**Data provided**
>>>>>

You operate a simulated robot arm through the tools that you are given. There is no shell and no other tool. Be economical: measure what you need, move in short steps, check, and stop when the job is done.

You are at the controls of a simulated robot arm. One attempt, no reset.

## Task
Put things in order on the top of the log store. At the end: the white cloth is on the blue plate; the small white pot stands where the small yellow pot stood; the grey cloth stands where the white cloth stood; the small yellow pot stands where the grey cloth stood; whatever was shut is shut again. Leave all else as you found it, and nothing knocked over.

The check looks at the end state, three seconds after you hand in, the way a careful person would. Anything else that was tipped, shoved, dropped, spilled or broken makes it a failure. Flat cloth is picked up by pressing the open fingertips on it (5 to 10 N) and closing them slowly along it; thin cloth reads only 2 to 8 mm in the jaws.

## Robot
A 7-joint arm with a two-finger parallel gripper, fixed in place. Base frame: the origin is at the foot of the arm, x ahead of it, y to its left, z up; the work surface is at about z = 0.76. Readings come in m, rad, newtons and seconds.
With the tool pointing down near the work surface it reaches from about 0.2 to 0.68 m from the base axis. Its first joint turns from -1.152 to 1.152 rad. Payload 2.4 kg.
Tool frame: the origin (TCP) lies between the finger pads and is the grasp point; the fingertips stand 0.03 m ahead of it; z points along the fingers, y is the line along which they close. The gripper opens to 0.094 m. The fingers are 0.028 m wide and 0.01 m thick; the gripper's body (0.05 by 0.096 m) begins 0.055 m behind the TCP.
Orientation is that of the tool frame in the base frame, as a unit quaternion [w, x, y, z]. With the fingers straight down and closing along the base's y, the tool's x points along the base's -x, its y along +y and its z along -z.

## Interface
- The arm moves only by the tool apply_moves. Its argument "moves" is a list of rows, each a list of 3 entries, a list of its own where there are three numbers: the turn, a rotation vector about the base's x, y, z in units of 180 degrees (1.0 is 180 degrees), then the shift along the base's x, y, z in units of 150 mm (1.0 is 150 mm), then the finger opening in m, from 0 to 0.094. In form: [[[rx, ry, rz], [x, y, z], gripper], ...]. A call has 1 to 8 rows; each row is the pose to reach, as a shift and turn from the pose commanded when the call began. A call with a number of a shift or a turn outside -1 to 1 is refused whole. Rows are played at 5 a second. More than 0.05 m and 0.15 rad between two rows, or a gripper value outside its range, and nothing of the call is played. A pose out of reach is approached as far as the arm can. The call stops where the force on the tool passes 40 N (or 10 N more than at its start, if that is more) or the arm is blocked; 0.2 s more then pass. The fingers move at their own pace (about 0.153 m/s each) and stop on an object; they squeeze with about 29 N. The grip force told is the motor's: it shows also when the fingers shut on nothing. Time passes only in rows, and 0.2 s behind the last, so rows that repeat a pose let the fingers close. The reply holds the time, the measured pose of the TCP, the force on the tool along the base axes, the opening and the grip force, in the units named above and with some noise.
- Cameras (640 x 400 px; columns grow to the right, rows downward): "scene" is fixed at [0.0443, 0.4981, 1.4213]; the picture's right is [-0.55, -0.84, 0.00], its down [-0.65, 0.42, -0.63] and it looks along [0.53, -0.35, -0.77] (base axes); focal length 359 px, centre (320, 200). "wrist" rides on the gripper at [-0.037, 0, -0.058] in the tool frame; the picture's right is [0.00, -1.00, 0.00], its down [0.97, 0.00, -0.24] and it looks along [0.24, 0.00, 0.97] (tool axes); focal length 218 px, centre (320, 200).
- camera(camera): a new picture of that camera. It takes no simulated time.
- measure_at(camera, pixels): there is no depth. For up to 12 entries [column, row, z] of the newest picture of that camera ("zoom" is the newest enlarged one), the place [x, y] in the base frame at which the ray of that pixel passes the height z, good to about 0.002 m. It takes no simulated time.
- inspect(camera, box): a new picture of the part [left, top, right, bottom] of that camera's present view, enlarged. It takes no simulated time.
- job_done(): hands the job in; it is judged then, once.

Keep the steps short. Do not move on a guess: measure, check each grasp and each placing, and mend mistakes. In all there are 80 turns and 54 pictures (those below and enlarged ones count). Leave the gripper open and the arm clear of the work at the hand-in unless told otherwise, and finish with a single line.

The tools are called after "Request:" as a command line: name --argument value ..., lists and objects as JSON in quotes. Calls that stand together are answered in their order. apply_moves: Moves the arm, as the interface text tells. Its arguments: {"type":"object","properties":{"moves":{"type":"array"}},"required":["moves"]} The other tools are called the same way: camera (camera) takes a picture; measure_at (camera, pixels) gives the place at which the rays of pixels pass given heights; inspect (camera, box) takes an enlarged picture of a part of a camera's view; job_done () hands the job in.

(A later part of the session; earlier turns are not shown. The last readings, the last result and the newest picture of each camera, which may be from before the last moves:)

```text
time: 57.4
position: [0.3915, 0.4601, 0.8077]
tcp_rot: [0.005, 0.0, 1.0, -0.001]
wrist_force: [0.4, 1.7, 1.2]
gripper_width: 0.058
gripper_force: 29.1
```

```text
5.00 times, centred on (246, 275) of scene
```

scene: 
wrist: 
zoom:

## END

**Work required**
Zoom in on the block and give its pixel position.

<<<<<

**Work required**
Only the lines from the one containing "## Interface" through the one containing "- camera(camera): a" are to be reproduced, exactly as they appear. Format the lines as a JSON array of strings and drop empty lines.

**Exercise answer**
[
  "## Interface",
  "- The arm moves only by the tool apply_moves. Its argument \"moves\" is a list of rows, each a list of 3 entries, a list of its own where there are three numbers: the turn, a rotation vector about the base's x, y, z in units of 180 degrees (1.0 is 180 degrees), then the shift along the base's x, y, z in units of 150 mm (1.0 is 150 mm), then the finger opening in m, from 0 to 0.094. In form: [[[rx, ry, rz], [x, y, z], gripper], ...]. A call has 1 to 8 rows; each row is the pose to reach, as a shift and turn from the pose commanded when the call began. A call with a number of a shift or a turn outside -1 to 1 is refused whole. Rows are played at 5 a second. More than 0.05 m and 0.15 rad between two rows, or a gripper value outside its range, and nothing of the call is played. A pose out of reach is approached as far as the arm can. The call stops where the force on the tool passes 40 N (or 10 N more than at its start, if that is more) or the arm is blocked; 0.2 s more then pass. The fingers move at their own pace (about 0.153 m/s each) and stop on an object; they squeeze with about 29 N. The grip force told is the motor's: it shows also when the fingers shut on nothing. Time passes only in rows, and 0.2 s behind the last, so rows that repeat a pose let the fingers close. The reply holds the time, the measured pose of the TCP, the force on the tool along the base axes, the opening and the grip force, in the units named above and with some noise.",
  "- Cameras (640 x 400 px; columns grow to the right, rows downward): \"scene\" is fixed at [0.0443, 0.4981, 1.4213]; the picture's right is [-0.55, -0.84, 0.00], its down [-0.65, 0.42, -0.63] and it looks along [0.53, -0.35, -0.77] (base axes); focal length 359 px, centre (320, 200). \"wrist\" rides on the gripper at [-0.037, 0, -0.058] in the tool frame; the picture's right is [0.00, -1.00, 0.00], its down [0.97, 0.00, -0.24] and it looks along [0.24, 0.00, 0.97] (tool axes); focal length 218 px, centre (320, 200).",
  "- camera(camera): a new picture of that camera. It takes no simulated time."
]